Assuming you only mean c-style arrays (where the size is part of the type definition), and not a pointer, you could roll out the following:

#include <iostream>
using namespace std;

template<typename T, size_t N>
ostream& operator<< (ostream& outA, T (& arr)[N]) {
    outA << arr[0];
    T (&next)[N-1] = reinterpret_cast<T(&)[N-1]>(arr[1]);
    outA << next;
    return outA;
}

template<typename T>
ostream& operator<< (ostream& outA, T (& arr)[1]) {
    outA << arr[0];
    return outA;
}

int main() {

    int a[] = {1, 2, 3, 4};

    cout << a;

    return 0;
}

Even though it works, it has all the overhead of recursion for a very simple task.
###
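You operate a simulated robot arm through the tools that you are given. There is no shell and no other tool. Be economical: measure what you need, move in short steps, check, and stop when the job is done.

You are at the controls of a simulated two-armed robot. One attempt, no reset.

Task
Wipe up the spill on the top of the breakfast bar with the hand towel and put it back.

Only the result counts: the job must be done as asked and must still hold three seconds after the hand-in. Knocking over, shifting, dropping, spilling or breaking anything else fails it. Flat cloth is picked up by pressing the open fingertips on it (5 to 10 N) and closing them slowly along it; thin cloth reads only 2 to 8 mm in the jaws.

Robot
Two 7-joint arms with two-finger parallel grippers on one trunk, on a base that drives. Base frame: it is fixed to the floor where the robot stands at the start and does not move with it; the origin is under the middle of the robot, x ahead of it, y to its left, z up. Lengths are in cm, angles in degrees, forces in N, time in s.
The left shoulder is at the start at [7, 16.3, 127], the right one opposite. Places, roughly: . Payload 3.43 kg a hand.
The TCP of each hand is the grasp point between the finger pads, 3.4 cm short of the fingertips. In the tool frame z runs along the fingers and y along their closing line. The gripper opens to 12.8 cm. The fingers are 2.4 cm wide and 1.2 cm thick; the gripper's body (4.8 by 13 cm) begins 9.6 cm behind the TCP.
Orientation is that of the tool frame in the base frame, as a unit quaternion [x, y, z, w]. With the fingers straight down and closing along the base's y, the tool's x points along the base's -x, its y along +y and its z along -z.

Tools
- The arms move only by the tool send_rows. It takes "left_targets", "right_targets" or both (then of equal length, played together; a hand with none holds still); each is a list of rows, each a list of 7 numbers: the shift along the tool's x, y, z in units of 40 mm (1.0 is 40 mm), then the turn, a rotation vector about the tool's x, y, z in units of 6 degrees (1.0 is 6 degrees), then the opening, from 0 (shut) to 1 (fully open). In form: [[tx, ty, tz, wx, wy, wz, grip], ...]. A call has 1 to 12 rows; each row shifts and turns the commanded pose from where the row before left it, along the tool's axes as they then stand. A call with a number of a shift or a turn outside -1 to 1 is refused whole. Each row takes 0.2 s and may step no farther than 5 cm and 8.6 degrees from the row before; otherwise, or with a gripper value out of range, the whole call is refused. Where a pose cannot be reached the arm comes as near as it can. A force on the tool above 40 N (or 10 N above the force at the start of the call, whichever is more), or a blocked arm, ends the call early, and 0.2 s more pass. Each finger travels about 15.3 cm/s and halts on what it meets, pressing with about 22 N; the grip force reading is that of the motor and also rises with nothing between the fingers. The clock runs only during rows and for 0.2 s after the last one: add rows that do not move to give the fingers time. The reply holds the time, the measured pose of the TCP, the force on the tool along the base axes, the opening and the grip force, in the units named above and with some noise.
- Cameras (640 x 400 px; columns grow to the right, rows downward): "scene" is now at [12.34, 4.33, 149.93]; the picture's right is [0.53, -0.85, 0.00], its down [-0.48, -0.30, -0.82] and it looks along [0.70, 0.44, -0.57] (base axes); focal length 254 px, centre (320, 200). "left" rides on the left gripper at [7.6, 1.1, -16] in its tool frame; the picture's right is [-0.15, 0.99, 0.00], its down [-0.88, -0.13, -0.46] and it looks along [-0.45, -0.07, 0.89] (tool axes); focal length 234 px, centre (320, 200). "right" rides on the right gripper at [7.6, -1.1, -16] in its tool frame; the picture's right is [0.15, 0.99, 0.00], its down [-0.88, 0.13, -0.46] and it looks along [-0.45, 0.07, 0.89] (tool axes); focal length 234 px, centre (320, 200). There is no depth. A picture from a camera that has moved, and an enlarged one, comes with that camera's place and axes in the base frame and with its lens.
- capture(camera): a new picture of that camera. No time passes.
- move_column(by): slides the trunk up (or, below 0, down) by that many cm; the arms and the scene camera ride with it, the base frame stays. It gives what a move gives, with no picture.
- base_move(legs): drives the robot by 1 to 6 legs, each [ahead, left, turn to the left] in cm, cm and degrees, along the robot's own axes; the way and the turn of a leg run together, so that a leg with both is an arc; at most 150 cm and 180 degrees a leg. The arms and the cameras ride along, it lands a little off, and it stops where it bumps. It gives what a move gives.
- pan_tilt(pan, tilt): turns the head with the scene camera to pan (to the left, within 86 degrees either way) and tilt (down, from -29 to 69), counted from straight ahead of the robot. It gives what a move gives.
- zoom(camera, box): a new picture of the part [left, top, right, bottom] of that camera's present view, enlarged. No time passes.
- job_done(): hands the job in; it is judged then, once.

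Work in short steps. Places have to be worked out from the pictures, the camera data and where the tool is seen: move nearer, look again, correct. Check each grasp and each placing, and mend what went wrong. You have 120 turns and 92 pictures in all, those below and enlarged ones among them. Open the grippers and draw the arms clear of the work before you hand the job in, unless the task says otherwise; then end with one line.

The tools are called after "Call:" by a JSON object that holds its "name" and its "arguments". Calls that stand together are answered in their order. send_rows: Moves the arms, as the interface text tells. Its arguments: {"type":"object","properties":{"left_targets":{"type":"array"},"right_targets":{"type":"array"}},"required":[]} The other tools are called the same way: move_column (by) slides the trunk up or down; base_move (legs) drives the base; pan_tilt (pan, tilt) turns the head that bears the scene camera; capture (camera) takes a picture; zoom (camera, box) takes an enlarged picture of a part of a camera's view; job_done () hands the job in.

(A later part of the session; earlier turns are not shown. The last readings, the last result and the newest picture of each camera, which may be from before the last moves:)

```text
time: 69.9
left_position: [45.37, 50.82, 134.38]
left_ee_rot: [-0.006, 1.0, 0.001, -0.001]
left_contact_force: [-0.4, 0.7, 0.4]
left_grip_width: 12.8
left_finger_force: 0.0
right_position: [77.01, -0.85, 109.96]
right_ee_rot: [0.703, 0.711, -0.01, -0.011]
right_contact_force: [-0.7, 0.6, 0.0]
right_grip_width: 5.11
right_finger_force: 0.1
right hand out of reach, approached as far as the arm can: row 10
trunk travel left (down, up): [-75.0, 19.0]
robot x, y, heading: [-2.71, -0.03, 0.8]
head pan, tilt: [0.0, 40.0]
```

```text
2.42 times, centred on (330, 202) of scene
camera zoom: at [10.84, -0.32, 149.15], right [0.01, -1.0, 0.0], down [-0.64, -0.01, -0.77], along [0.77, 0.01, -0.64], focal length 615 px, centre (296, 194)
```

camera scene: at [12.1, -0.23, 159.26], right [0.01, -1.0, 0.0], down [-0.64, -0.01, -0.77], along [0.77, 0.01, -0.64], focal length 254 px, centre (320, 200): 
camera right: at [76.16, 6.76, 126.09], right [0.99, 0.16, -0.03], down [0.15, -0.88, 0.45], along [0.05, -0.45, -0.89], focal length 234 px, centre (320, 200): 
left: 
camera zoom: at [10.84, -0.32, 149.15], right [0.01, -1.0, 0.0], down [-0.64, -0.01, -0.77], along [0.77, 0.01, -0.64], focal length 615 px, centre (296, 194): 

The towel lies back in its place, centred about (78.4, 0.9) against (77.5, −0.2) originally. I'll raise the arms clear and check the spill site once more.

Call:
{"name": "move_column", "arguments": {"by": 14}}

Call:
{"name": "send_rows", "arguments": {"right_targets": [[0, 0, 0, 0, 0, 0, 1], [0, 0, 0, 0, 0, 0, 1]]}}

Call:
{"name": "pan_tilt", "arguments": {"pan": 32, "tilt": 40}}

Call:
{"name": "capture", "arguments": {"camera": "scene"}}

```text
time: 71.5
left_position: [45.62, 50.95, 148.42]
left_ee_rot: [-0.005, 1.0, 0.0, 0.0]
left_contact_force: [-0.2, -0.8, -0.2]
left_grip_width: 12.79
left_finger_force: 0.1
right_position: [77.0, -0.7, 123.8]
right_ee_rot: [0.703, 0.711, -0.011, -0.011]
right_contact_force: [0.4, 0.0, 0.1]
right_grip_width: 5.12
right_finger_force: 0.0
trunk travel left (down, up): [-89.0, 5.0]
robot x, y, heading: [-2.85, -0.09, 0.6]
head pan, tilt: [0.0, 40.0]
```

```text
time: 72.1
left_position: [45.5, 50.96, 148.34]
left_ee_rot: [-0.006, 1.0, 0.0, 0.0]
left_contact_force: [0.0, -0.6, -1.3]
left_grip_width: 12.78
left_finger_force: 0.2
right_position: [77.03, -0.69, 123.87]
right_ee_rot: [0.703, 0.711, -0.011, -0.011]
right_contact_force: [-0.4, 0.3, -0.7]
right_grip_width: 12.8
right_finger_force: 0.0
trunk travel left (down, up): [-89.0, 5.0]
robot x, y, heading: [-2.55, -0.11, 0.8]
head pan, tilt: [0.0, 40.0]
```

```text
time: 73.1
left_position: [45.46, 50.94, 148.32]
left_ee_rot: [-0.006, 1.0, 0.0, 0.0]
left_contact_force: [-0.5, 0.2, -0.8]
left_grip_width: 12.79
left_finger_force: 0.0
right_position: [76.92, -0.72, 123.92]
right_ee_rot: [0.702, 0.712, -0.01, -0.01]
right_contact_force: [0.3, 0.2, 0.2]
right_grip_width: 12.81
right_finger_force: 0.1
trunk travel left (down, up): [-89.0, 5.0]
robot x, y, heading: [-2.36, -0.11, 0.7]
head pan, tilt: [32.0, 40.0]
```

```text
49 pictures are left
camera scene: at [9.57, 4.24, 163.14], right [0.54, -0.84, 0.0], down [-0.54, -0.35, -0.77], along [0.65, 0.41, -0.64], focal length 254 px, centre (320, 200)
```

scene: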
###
Not to mention that ugly reinterpret_cast just so I could treat the tail of the array as an array of a smaller size... And also like NathanOliver said, you'd stamp out a separate function for each step in the recursion.

So in closing, I sincerely hope your question is purely academic.

A less awful implementation can be achieved if you use operator<< as only a wrapper that extracts the array size, and then calls the real function.

template<typename T>
void printArr(ostream& outA, T *a, size_t n) {
    if (n > 0) {
        outA << *a;
        printArr(outA, a + 1, n - 1);
    }
}

template<typename T, size_t N>
ostream& operator<< (ostream& outA, T (& arr)[N]) {
    printArr(outA, arr, N);
    return outA;
}

In this version: there only two function instantiations per invocation, there is no ugly casting, and the actual recursive call looks like a traditional recursive call.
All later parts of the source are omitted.